### Instructions for the task
Repeat every entry in the listing below, exactly.
==============================
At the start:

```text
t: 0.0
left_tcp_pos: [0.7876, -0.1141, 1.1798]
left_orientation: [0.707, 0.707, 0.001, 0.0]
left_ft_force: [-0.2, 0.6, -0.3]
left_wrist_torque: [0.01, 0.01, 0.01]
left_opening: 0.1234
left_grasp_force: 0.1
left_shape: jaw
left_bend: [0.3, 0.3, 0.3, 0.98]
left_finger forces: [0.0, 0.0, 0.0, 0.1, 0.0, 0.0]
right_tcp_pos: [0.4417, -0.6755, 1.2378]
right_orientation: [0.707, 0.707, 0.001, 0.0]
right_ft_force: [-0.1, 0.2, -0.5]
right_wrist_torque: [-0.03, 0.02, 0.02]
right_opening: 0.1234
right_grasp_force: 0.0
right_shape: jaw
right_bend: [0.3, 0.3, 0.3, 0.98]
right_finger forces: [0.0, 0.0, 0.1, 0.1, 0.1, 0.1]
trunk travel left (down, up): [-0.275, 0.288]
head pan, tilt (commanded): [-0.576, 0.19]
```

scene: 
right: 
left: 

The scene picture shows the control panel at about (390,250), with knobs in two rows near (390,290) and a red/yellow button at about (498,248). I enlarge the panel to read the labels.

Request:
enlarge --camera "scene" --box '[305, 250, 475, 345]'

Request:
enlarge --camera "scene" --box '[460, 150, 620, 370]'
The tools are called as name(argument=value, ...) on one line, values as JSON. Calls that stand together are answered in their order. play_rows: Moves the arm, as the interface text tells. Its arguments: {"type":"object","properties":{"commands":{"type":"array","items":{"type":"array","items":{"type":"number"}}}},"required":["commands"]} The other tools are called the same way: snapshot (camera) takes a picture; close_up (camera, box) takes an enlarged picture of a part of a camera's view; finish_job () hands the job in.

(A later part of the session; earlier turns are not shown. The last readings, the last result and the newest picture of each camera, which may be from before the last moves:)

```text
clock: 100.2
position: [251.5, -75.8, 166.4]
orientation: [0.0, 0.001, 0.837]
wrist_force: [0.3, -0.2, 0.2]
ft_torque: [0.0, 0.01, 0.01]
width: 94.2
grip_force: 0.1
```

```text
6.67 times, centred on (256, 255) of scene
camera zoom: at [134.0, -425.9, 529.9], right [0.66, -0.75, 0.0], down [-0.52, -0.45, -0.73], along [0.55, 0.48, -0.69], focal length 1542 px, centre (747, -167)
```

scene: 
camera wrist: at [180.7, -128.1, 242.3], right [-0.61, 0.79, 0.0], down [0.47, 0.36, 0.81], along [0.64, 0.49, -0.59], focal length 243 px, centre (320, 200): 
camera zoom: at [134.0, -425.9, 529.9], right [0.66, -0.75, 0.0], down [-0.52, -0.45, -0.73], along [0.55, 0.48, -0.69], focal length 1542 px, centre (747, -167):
==============================
### Reply to the task
At the start:

```text
t: 0.0
left_tcp_pos: [0.7876, -0.1141, 1.1798]
left_orientation: [0.707, 0.707, 0.001, 0.0]
left_ft_force: [-0.2, 0.6, -0.3]
left_wrist_torque: [0.01, 0.01, 0.01]
left_opening: 0.1234
left_grasp_force: 0.1
left_shape: jaw
left_bend: [0.3, 0.3, 0.3, 0.98]
left_finger forces: [0.0, 0.0, 0.0, 0.1, 0.0, 0.0]
right_tcp_pos: [0.4417, -0.6755, 1.2378]
right_orientation: [0.707, 0.707, 0.001, 0.0]
right_ft_force: [-0.1, 0.2, -0.5]
right_wrist_torque: [-0.03, 0.02, 0.02]
right_opening: 0.1234
right_grasp_force: 0.0
right_shape: jaw
right_bend: [0.3, 0.3, 0.3, 0.98]
right_finger forces: [0.0, 0.0, 0.1, 0.1, 0.1, 0.1]
trunk travel left (down, up): [-0.275, 0.288]
head pan, tilt (commanded): [-0.576, 0.19]
```

scene: 
right: 
left: 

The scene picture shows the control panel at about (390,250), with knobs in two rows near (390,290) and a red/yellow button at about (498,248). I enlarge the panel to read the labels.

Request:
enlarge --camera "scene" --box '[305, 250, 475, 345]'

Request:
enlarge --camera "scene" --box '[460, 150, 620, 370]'
The tools are called as name(argument=value, ...) on one line, values as JSON. Calls that stand together are answered in their order. play_rows: Moves the arm, as the interface text tells. Its arguments: {"type":"object","properties":{"commands":{"type":"array","items":{"type":"array","items":{"type":"number"}}}},"required":["commands"]} The other tools are called the same way: snapshot (camera) takes a picture; close_up (camera, box) takes an enlarged picture of a part of a camera's view; finish_job () hands the job in.

(A later part of the session; earlier turns are not shown. The last readings, the last result and the newest picture of each camera, which may be from before the last moves:)

```text
clock: 100.2
position: [251.5, -75.8, 166.4]
orientation: [0.0, 0.001, 0.837]
wrist_force: [0.3, -0.2, 0.2]
ft_torque: [0.0, 0.01, 0.01]
width: 94.2
grip_force: 0.1
```

```text
6.67 times, centred on (256, 255) of scene
camera zoom: at [134.0, -425.9, 529.9], right [0.66, -0.75, 0.0], down [-0.52, -0.45, -0.73], along [0.55, 0.48, -0.69], focal length 1542 px, centre (747, -167)
```

scene: 
camera wrist: at [180.7, -128.1, 242.3], right [-0.61, 0.79, 0.0], down [0.47, 0.36, 0.81], along [0.64, 0.49, -0.59], focal length 243 px, centre (320, 200): 
camera zoom: at [134.0, -425.9, 529.9], right [0.66, -0.75, 0.0], down [-0.52, -0.45, -0.73], along [0.55, 0.48, -0.69], focal length 1542 px, centre (747, -167):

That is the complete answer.